▸ Exercise requirements
List every line below containing "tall".

[begin Information supplied]

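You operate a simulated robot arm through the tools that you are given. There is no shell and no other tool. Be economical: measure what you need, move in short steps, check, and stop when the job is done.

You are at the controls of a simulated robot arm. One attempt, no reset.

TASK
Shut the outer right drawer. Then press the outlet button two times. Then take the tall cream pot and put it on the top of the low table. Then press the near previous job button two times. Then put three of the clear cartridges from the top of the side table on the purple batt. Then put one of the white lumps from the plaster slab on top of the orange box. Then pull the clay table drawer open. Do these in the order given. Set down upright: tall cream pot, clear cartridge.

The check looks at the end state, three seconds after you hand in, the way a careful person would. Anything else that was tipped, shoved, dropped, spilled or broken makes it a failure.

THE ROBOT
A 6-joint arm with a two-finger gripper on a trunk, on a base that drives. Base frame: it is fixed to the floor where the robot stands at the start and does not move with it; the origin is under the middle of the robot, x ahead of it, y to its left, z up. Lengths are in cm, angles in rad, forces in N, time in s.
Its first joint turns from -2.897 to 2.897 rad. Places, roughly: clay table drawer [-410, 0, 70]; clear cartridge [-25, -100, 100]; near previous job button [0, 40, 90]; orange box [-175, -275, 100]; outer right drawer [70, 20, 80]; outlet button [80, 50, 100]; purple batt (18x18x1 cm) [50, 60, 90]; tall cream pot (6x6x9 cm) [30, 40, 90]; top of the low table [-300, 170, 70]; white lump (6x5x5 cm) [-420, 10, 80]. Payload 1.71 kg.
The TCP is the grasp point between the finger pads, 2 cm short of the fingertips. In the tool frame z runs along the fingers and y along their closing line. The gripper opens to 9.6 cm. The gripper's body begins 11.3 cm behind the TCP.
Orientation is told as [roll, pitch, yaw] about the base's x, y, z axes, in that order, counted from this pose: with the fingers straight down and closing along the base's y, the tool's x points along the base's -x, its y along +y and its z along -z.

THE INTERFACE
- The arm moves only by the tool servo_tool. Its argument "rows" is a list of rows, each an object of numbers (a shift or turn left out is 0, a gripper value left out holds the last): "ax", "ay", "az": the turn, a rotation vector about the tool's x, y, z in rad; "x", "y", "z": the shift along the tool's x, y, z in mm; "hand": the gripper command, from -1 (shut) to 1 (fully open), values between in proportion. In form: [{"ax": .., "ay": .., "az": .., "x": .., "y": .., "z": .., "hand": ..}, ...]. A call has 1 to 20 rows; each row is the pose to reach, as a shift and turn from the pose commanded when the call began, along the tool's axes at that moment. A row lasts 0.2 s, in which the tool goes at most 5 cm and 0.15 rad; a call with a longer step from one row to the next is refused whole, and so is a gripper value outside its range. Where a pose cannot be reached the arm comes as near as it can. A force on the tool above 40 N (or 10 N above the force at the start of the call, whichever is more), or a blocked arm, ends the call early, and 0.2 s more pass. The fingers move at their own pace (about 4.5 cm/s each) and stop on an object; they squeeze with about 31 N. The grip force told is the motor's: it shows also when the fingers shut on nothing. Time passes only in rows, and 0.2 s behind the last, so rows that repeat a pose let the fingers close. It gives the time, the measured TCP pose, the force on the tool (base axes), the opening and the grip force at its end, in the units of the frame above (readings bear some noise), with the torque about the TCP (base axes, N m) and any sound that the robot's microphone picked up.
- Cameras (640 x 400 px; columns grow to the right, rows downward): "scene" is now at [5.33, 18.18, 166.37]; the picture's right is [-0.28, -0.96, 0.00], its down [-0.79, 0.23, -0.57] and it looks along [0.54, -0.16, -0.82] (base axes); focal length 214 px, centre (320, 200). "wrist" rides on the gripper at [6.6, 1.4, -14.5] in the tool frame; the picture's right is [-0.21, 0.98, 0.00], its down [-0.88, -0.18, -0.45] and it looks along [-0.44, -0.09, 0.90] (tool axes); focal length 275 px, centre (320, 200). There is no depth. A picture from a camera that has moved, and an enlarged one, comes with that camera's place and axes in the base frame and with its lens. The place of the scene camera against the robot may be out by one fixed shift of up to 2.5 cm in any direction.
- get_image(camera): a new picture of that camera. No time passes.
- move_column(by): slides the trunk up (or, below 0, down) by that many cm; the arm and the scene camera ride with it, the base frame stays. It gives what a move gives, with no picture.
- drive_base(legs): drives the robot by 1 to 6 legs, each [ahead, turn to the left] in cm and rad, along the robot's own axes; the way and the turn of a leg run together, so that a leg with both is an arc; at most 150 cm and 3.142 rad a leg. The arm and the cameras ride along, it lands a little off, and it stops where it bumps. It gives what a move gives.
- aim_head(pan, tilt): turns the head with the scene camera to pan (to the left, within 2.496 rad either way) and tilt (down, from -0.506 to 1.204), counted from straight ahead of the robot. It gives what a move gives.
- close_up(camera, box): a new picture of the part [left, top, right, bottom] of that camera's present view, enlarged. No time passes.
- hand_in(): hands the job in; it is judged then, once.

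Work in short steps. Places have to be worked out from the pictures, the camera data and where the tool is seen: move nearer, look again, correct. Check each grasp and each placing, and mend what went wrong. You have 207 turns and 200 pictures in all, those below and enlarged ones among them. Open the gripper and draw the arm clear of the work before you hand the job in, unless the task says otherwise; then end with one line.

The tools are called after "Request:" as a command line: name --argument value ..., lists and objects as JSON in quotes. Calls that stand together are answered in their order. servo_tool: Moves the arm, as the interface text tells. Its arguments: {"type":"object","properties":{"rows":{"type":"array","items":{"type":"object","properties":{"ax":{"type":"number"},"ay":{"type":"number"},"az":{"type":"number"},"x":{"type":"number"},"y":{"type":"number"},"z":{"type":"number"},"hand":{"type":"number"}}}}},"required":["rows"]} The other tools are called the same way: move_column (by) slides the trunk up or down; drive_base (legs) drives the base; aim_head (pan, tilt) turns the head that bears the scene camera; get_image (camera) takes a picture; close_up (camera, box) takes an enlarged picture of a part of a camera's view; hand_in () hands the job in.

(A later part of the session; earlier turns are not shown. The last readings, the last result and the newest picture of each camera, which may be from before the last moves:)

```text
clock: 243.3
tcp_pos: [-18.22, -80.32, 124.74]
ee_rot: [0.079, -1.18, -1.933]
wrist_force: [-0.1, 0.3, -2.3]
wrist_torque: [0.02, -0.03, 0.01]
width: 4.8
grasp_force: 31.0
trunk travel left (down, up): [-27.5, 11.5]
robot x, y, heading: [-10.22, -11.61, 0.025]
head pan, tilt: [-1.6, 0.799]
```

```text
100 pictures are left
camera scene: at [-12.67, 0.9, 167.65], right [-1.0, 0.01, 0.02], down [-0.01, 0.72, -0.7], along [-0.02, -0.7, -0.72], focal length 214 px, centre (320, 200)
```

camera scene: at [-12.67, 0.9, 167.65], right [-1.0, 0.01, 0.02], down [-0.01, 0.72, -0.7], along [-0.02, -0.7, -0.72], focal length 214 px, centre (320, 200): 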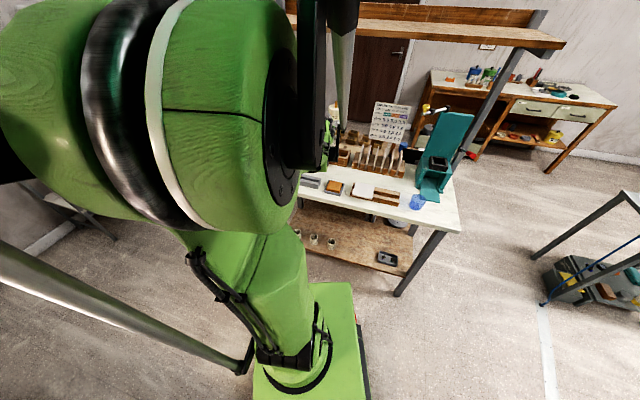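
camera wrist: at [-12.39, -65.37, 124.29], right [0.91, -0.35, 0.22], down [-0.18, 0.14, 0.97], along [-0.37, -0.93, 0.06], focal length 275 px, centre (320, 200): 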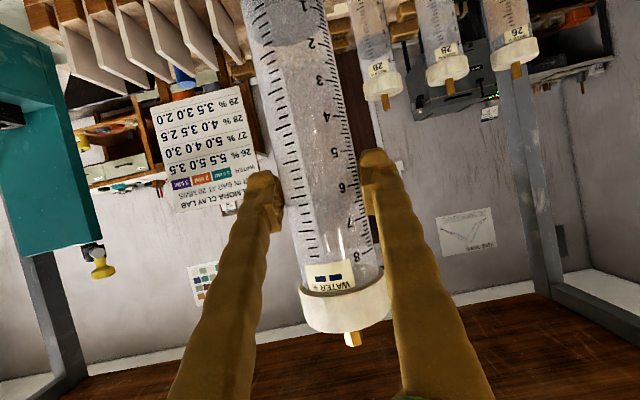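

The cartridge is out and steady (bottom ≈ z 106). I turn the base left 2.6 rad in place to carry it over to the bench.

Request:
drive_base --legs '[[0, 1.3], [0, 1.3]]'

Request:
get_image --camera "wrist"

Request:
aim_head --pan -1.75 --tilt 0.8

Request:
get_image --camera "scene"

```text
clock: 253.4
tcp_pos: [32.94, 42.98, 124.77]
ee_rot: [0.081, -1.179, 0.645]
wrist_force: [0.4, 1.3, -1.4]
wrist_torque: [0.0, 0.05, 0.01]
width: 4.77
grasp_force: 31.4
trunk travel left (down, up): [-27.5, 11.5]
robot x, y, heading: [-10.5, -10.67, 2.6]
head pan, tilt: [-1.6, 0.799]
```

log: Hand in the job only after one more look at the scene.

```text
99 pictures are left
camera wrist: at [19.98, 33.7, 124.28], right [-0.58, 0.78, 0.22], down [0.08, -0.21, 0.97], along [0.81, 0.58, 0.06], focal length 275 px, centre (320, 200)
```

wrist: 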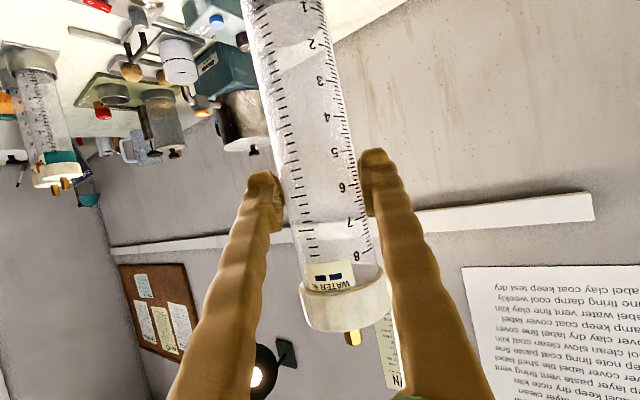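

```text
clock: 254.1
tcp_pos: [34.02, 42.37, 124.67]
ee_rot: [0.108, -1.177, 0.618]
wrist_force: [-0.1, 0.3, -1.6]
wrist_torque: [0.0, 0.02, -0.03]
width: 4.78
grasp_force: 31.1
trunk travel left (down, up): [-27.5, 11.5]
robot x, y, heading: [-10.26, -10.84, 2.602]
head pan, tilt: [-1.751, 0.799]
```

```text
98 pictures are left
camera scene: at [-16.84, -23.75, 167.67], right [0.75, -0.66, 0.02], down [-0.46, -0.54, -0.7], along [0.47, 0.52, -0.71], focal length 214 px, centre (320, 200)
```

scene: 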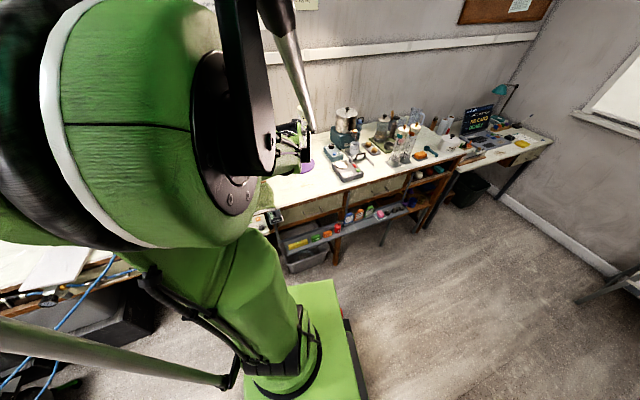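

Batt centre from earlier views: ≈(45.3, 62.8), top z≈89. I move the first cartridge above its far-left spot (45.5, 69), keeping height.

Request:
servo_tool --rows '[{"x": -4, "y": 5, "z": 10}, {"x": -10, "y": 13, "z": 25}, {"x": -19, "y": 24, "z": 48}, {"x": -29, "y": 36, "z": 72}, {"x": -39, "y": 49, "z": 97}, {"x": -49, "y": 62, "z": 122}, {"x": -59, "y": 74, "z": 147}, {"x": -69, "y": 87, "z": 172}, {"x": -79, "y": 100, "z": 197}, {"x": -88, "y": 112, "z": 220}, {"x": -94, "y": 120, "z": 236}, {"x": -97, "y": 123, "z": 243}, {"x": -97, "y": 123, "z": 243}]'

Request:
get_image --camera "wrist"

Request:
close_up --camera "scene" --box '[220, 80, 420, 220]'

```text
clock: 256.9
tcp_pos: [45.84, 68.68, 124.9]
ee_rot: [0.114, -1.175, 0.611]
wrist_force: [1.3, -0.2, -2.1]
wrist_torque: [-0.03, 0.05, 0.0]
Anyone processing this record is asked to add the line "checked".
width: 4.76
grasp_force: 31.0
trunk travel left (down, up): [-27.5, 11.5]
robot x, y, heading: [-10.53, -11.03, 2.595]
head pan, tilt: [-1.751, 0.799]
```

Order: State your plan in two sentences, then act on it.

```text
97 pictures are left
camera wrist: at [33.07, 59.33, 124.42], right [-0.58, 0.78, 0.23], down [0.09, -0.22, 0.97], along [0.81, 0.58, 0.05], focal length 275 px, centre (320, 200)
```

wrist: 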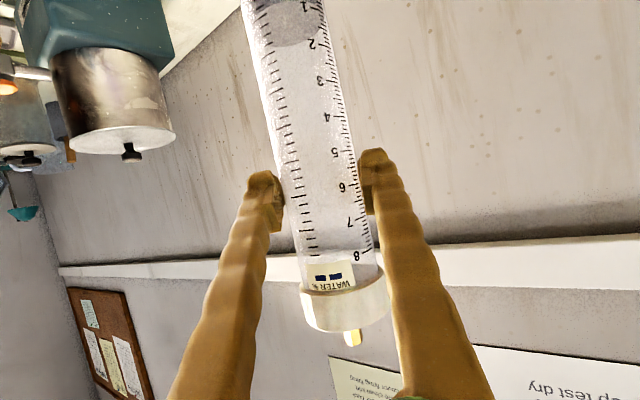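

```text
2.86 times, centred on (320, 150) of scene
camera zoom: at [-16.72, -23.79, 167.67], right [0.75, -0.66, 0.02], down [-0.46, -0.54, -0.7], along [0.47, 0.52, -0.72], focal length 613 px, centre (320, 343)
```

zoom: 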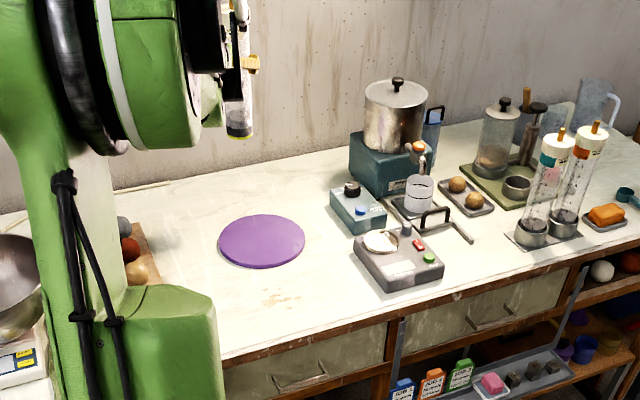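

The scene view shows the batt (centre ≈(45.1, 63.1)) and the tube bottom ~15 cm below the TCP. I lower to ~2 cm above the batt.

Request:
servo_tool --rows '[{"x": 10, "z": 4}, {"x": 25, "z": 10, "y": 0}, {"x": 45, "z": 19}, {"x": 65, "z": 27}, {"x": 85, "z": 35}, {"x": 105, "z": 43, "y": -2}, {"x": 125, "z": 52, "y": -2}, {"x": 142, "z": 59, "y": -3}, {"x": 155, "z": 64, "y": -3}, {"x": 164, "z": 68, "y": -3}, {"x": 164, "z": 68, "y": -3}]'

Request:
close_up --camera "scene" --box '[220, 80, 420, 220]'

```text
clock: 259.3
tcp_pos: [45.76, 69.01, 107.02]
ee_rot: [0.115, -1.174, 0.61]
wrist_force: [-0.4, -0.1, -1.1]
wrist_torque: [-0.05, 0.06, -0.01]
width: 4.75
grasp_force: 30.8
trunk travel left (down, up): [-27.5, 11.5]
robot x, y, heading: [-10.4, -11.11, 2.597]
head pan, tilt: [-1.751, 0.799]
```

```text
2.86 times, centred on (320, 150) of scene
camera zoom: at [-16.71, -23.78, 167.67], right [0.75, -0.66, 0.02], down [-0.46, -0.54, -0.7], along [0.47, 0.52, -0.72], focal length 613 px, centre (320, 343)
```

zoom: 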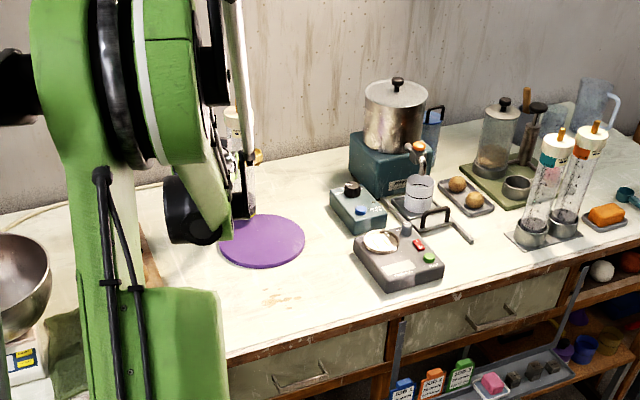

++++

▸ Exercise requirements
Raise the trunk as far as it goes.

[end Information supplied]

▸ Exercise result
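Shut the outer right drawer. Then press the outlet button two times. Then take the tall cream pot and put it on the top of the low table. Then press the near previous job button two times. Then put three of the clear cartridges from the top of the side table on the purple batt. Then put one of the white lumps from the plaster slab on top of the orange box. Then pull the clay table drawer open. Do these in the order given. Set down upright: tall cream pot, clear cartridge.
Its first joint turns from -2.897 to 2.897 rad. Places, roughly: clay table drawer [-410, 0, 70]; clear cartridge [-25, -100, 100]; near previous job button [0, 40, 90]; orange box [-175, -275, 100]; outer right drawer [70, 20, 80]; outlet button [80, 50, 100]; purple batt (18x18x1 cm) [50, 60, 90]; tall cream pot (6x6x9 cm) [30, 40, 90]; top of the low table [-300, 170, 70]; white lump (6x5x5 cm) [-420, 10, 80]. Payload 1.71 kg.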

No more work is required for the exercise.